The formation of the Socialist Alliance represented a chance
for the
far left organisations to attract, to work with and to organise the
thousands of disaffected ALP members and the thousands of people who
had taken to the streets to blockade the World Economic Forum in
Melbourne in September 2000 in an alliance that was left of the ALP. As
one of the NSW Convenors for roughly the first two years of the
Socialist Alliance (covering the period when we achieved federal and
state electoral registration, and the 1991 Federal and 1993 NSW State
elections) I was often reminded of the potential for the Socialist
Alliance. The Socialist Alliance has failed to realise this potential.
This failure can not just be explained by the objective circumstances
of the struggle today, in fact, the objective circumstances for
socialists today are better than they have been for a long time. This
failure must also reflect how the organisation relates to and
intervenes in real struggle.
One example, from my personal experience of the weakness of
the
Alliance in struggle, is the experience of the NTEU and the fight
against the Nelson "reforms". My union, the NTEU, had a real win
against the Nelson agenda; we knocked the Howard/Abbott Industrial
Relations proposals out of the legislation. This involved much union
action including a national strike. The NTEU and NTEU members
campaigned widely against the whole of the Nelson agenda — organised
rallies, wrote letters, contacted members of parliament, lobbied the
independent Senators and took industrial action to take on the
"reforms". The NTEU grew out of these actions — nationally 1000 new
members in October.
At Sydney University, the NTEU has won a significant
Enterprise
Agreement. We have won landmark parental leave provisions (36 weeks
paid parental leave), an agreement to cap casual employment at the
university, an increase in the casual loading to 25 per cent,
Indigenous employment provisions and substantial pay increases. Other
wins in the new Agreement include improved provisions for academic
workloads, general staff classification, managing change and general
staff redundancy (12 extra weeks). No doubt to Tony Abbott's dismay,
union rights were protected and improved. The union provisions include
time off for union delegates, trade union training, time release for
the NTEU Branch President, payroll deduction for union fees, an office
and use of university phones. This fight involved three 24-hour strikes
and some stopwork action. All the strikes were very strongly supported.

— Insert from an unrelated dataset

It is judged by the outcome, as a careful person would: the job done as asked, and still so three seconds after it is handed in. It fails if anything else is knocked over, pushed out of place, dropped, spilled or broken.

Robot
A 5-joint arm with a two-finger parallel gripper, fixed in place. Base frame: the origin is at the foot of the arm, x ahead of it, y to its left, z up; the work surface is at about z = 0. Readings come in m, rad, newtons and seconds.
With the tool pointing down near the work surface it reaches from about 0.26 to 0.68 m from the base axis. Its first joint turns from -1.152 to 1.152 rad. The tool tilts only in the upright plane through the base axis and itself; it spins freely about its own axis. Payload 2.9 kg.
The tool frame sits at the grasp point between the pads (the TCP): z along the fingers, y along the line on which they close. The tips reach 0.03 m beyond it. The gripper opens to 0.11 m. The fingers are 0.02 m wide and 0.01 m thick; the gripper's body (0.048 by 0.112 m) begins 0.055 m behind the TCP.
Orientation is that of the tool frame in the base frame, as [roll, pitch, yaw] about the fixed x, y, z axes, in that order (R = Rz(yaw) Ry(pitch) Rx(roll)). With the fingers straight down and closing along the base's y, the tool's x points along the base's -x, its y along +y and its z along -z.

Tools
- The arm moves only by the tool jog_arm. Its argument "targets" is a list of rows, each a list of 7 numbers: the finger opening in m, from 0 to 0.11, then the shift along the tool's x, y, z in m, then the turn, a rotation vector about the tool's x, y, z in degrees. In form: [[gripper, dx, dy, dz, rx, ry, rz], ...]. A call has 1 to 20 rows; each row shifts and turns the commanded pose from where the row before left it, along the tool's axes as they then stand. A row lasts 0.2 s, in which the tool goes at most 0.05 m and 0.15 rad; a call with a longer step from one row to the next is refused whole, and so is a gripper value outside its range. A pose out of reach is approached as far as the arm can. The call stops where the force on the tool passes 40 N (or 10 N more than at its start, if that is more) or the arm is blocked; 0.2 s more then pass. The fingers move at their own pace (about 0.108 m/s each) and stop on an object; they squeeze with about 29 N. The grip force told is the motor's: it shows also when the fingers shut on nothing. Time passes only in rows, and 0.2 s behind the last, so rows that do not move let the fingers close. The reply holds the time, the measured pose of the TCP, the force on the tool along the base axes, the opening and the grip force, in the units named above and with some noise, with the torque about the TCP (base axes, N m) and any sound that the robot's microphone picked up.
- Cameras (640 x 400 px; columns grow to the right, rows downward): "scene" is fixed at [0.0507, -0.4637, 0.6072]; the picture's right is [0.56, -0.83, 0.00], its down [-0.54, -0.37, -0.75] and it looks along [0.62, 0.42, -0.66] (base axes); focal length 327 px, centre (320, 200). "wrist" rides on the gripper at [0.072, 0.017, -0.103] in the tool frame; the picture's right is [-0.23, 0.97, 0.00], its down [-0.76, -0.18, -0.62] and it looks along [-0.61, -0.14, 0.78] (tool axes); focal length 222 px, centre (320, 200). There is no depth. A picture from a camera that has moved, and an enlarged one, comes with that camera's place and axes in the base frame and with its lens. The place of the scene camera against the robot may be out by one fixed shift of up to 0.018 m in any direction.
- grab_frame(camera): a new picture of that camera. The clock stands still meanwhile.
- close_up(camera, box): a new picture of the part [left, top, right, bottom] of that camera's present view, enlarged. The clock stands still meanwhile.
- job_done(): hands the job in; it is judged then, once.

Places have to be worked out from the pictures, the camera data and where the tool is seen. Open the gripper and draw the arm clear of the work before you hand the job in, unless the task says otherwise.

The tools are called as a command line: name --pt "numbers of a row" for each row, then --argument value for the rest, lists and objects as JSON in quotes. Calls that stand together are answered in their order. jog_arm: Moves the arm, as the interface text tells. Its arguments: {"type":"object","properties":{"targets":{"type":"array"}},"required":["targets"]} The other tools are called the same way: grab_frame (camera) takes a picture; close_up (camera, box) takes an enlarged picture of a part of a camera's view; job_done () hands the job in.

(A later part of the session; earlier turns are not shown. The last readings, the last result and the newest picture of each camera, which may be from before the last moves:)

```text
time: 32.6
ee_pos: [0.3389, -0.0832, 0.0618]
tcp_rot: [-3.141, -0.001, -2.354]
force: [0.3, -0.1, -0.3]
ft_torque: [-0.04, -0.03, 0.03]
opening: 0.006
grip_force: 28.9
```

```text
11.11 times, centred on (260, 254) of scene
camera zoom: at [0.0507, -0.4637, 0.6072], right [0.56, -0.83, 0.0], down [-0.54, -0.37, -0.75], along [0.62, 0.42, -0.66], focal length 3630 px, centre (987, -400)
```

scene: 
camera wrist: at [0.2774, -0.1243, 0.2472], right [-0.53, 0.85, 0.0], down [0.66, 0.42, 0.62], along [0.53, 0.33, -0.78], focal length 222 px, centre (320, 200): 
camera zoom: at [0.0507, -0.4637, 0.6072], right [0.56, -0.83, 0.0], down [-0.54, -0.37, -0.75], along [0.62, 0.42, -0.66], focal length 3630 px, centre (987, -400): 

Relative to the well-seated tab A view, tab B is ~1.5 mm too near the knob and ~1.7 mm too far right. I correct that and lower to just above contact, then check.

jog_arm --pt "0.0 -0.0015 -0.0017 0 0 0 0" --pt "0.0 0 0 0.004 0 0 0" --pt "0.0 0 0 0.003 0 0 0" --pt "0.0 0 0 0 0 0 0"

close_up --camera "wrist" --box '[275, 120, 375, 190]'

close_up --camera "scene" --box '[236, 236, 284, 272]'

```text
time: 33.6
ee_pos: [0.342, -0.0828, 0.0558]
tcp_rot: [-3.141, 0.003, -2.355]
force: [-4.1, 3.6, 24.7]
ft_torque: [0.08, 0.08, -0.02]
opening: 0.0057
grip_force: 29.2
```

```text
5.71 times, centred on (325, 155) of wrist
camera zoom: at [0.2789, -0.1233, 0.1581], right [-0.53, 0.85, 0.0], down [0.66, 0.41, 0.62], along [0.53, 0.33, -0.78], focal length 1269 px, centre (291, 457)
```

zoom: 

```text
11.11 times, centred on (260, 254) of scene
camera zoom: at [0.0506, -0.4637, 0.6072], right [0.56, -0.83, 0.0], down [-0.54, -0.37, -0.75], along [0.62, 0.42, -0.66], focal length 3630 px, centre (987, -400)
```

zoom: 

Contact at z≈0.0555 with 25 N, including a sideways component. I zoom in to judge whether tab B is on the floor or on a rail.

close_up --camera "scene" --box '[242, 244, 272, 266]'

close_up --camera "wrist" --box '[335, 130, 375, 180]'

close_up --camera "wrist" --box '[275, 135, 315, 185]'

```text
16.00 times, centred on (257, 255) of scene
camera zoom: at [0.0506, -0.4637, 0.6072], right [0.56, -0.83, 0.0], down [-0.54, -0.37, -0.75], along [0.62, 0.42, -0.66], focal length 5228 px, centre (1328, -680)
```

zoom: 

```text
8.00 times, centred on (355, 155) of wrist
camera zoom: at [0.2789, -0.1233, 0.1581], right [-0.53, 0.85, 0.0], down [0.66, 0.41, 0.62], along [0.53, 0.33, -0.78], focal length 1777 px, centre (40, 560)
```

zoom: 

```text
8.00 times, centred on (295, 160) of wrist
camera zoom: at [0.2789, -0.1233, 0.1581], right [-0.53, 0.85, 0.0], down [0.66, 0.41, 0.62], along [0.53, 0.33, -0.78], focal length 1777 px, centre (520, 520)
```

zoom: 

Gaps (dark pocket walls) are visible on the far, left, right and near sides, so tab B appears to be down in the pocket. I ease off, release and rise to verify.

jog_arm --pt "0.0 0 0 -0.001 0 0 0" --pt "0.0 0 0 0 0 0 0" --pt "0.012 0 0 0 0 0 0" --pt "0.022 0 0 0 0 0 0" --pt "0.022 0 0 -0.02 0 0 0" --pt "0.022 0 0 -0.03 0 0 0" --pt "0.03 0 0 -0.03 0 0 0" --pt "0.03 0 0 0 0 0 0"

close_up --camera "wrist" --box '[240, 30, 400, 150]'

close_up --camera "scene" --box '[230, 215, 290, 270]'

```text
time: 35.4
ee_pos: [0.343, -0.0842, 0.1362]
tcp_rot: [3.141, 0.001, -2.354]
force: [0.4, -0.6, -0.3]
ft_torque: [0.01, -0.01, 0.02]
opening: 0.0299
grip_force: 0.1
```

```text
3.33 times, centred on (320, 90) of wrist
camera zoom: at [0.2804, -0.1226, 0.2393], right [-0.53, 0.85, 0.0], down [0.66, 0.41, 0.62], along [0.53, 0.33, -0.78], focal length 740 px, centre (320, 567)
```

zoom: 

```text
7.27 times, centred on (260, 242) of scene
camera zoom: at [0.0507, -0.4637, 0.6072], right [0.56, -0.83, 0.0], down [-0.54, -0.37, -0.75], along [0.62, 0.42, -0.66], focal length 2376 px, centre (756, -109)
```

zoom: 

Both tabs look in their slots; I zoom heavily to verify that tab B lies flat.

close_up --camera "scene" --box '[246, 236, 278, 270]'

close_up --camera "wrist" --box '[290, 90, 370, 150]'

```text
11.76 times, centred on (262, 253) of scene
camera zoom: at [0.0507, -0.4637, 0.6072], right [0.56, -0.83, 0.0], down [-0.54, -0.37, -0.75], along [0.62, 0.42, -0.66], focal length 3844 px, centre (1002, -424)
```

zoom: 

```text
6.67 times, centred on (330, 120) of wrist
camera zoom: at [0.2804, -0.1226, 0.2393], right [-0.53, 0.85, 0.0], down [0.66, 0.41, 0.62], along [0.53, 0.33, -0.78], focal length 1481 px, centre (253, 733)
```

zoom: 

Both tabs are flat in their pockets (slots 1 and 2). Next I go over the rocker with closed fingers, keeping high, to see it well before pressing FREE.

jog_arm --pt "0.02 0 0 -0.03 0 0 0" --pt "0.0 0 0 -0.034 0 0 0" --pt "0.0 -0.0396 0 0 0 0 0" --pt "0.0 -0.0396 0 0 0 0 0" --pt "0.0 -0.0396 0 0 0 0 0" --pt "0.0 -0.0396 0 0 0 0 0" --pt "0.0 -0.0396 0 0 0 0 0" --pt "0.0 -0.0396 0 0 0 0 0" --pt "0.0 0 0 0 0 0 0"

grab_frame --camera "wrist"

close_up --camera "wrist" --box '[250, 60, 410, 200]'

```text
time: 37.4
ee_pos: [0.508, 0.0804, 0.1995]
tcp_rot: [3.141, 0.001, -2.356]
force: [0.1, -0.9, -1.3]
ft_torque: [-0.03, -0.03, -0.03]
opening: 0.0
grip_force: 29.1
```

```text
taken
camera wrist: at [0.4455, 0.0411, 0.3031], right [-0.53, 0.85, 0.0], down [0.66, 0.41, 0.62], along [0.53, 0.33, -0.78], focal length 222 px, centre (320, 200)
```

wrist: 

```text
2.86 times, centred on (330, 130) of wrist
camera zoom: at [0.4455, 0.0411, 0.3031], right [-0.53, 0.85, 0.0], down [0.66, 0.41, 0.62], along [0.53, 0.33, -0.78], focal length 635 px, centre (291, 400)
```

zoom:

The final strike on December 3 was particularly noteworthy — it was
held on a non-teaching day, a first for the NTEU, the other union
(albeit a considerably smaller union) at Sydney University encouraged
staff to work and the NTEU shut the campus down.
Articles in Green Left Weekly, Socialist Worker
and
comments on the Socialist Alliance NTEU email list have either been
silent on, or deny, the NTEU has had these big wins. Rather than
welcome and celebrate these big wins alongside the activists who worked
so hard to achieve them, the response from some NTEU Socialist Alliance
members has been at best dismissive of the wins. The NTEU has been
accused of engaging in a "Senate strategy" and of "selling out" the
student movement. Although the NTEU National Office lobbied the Senate
(including lobbying the Independent Senators) as you would expect them
to do, we were clearly engaged in an industrial and political campaign
with University of Sydney NTEU Branch at the centre of the activity. To
deny the effectiveness and importance of this national strike of the
sector fairly beggars belief. Surely a socialist message is that the
victory of the NTEU shows that this government is not invincible but
can be confronted by mass action and we encourage all other sectors out
there to do the same.
Clearly students will be a lot worse off under the new
Nelson
package and thee package will have a major influence on the future
dynamic of higher education, but to blame this on the NTEU is nonsense
and counterproductive. Perhaps the major feature of the recent
mobilisation against the Nelson reforms is the lack of a student
campaign. 1996 saw a near national strike in Higher Education. The 1996
staff strike was boosted by thousands and thousands of students
organised to attend the rallies. This did not occur this time around.
Why? What was different this time? Like before, the NTEU mobilised its
members. What appears to be missing is a viable student left. Why is
that student left not there? This is the question the Socialist
Alliance needs to address. To scapegoat the NTEU for this problem
brings the Alliance no closer to an answer. It also leads to a largely
propagandistic, "how do we expose the leadership" response from
university union members of the Alliance. Further, to not address this
problem leaves our newer and younger comrades with no clear direction
on how to turn the situation around and build greater levels of unity
between students and education workers in the process. This represents
a genuine disservice to those student activists and will limit the
Alliance's ability to grow on the campuses.
I remain committed to building a larger socialist movement
in
Australia and I am of course willing to collaborate with Socialist
Alliance members in the struggles before us.